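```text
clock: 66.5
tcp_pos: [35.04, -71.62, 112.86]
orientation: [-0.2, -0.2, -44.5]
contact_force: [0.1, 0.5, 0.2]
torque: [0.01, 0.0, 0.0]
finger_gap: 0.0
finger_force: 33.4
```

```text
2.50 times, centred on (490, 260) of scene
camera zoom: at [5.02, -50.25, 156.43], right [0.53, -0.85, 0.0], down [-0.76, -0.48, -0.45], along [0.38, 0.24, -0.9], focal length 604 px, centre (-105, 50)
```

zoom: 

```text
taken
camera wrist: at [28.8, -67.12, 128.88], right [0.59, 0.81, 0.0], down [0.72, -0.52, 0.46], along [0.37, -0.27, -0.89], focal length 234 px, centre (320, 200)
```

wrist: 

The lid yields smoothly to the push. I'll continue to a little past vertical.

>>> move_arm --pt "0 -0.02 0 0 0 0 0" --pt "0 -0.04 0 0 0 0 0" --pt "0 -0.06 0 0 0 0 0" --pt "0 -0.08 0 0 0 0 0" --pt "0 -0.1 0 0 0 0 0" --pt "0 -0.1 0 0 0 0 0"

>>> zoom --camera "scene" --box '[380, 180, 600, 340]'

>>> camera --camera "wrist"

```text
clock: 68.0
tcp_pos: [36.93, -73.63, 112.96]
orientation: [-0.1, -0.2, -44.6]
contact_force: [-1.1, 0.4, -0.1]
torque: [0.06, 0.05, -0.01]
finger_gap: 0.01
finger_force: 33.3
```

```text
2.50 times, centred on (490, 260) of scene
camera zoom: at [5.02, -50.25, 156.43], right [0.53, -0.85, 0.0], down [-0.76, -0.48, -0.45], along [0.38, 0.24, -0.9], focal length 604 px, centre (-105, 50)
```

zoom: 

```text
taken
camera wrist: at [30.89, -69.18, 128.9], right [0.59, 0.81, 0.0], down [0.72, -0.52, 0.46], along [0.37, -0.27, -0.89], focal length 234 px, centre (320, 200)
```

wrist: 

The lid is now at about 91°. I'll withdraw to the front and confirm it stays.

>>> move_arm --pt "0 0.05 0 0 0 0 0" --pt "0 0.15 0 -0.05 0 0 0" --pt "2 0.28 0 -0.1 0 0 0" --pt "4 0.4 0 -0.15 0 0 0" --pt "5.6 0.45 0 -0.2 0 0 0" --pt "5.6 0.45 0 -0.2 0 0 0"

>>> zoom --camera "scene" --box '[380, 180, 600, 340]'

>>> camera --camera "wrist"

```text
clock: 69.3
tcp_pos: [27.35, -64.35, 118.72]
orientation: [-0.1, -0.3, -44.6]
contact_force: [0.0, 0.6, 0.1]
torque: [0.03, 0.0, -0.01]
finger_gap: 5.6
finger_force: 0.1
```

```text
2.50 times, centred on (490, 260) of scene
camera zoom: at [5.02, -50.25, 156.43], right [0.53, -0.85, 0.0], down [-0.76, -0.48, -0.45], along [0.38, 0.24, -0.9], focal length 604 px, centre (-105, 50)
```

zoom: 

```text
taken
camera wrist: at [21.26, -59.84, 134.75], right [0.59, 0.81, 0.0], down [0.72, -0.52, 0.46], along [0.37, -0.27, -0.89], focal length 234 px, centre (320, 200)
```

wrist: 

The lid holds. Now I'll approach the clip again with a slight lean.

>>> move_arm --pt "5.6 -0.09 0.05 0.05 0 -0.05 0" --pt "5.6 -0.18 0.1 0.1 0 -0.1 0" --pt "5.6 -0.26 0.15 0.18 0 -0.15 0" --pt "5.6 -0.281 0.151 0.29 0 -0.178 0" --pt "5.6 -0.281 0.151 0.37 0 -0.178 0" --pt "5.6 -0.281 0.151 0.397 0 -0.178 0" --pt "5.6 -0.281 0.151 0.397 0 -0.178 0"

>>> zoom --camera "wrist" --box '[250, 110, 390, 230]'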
# # # #
**Goal:**
Print back all the lines verbatim.

**Answer to this problem:**
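```text
clock: 66.5
tcp_pos: [35.04, -71.62, 112.86]
orientation: [-0.2, -0.2, -44.5]
contact_force: [0.1, 0.5, 0.2]
torque: [0.01, 0.0, 0.0]
finger_gap: 0.0
finger_force: 33.4
```

```text
2.50 times, centred on (490, 260) of scene
camera zoom: at [5.02, -50.25, 156.43], right [0.53, -0.85, 0.0], down [-0.76, -0.48, -0.45], along [0.38, 0.24, -0.9], focal length 604 px, centre (-105, 50)
```

zoom: 

```text
taken
camera wrist: at [28.8, -67.12, 128.88], right [0.59, 0.81, 0.0], down [0.72, -0.52, 0.46], along [0.37, -0.27, -0.89], focal length 234 px, centre (320, 200)
```

wrist: 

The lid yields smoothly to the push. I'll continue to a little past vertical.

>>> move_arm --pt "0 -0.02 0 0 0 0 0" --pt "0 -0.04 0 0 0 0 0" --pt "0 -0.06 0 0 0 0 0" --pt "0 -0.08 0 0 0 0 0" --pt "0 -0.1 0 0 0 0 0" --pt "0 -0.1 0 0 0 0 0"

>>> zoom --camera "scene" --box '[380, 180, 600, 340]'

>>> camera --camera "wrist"

```text
clock: 68.0
tcp_pos: [36.93, -73.63, 112.96]
orientation: [-0.1, -0.2, -44.6]
contact_force: [-1.1, 0.4, -0.1]
torque: [0.06, 0.05, -0.01]
finger_gap: 0.01
finger_force: 33.3
```

```text
2.50 times, centred on (490, 260) of scene
camera zoom: at [5.02, -50.25, 156.43], right [0.53, -0.85, 0.0], down [-0.76, -0.48, -0.45], along [0.38, 0.24, -0.9], focal length 604 px, centre (-105, 50)
```

zoom: 

```text
taken
camera wrist: at [30.89, -69.18, 128.9], right [0.59, 0.81, 0.0], down [0.72, -0.52, 0.46], along [0.37, -0.27, -0.89], focal length 234 px, centre (320, 200)
```

wrist: 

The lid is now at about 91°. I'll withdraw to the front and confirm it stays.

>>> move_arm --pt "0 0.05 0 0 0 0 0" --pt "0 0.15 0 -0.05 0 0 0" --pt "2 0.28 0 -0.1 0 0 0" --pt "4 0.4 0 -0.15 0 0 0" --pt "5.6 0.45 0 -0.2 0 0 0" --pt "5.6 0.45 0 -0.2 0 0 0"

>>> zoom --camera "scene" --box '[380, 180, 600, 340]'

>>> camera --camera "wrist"

```text
clock: 69.3
tcp_pos: [27.35, -64.35, 118.72]
orientation: [-0.1, -0.3, -44.6]
contact_force: [0.0, 0.6, 0.1]
torque: [0.03, 0.0, -0.01]
finger_gap: 5.6
finger_force: 0.1
```

```text
2.50 times, centred on (490, 260) of scene
camera zoom: at [5.02, -50.25, 156.43], right [0.53, -0.85, 0.0], down [-0.76, -0.48, -0.45], along [0.38, 0.24, -0.9], focal length 604 px, centre (-105, 50)
```

zoom: 

```text
taken
camera wrist: at [21.26, -59.84, 134.75], right [0.59, 0.81, 0.0], down [0.72, -0.52, 0.46], along [0.37, -0.27, -0.89], focal length 234 px, centre (320, 200)
```

wrist: 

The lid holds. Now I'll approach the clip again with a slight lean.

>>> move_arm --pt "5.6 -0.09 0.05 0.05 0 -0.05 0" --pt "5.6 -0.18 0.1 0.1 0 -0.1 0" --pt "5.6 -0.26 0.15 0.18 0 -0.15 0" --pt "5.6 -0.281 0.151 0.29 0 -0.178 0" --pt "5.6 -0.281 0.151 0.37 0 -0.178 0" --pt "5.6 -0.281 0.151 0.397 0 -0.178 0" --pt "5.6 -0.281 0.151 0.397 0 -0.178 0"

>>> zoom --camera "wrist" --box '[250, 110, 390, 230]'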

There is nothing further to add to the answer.